Your objective — Every line with the string "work" should be gathered.
Start of Data segment
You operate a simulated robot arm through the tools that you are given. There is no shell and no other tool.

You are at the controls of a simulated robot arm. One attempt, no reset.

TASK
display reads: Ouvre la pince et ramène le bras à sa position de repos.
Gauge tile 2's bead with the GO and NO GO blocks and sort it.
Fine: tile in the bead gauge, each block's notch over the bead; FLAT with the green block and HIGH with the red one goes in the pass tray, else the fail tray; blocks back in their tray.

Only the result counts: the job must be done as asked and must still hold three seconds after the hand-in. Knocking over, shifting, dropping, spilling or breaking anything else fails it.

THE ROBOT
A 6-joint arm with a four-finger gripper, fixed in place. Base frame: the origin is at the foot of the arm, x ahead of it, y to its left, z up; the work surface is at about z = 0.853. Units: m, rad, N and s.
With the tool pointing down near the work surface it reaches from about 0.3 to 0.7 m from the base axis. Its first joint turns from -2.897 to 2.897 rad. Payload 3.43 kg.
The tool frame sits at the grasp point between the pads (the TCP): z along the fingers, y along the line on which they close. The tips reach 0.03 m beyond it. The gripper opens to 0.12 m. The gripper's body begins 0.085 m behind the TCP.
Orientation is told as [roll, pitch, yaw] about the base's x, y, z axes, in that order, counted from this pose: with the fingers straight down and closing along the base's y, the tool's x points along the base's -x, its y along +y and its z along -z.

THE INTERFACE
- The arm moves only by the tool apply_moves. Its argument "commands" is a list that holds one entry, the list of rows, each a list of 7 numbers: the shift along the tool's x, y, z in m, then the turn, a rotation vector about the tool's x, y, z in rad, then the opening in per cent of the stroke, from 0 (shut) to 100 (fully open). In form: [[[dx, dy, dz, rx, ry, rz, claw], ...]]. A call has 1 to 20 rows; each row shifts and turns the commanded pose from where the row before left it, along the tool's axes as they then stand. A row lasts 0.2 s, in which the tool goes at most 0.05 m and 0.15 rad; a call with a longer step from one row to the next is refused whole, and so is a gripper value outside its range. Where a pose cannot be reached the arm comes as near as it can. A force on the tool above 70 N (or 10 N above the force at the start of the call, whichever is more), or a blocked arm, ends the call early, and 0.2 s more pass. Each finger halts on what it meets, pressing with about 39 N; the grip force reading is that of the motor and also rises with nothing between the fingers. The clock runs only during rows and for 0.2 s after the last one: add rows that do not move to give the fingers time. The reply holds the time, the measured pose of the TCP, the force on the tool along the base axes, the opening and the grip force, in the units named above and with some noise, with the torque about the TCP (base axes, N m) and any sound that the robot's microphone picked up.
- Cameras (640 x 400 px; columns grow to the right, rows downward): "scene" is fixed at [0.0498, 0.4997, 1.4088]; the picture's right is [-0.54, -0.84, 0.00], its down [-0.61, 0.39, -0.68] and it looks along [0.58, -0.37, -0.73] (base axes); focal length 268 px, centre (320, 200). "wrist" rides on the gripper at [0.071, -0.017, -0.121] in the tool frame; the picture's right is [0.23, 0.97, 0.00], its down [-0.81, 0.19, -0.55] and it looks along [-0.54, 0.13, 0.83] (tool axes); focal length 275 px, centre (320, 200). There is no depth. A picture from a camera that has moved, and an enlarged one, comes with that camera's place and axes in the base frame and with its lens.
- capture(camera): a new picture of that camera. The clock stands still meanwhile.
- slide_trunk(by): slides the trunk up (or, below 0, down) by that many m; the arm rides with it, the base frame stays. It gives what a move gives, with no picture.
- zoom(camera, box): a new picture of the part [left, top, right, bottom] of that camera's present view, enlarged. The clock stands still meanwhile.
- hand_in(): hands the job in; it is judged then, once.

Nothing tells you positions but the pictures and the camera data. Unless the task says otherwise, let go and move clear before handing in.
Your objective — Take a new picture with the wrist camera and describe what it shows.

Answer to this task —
End of Data segment
Answer to this task —
A 6-joint arm with a four-finger gripper, fixed in place. Base frame: the origin is at the foot of the arm, x ahead of it, y to its left, z up; the work surface is at about z = 0.853. Units: m, rad, N and s.
With the tool pointing down near the work surface it reaches from about 0.3 to 0.7 m from the base axis. Its first joint turns from -2.897 to 2.897 rad. Payload 3.43 kg.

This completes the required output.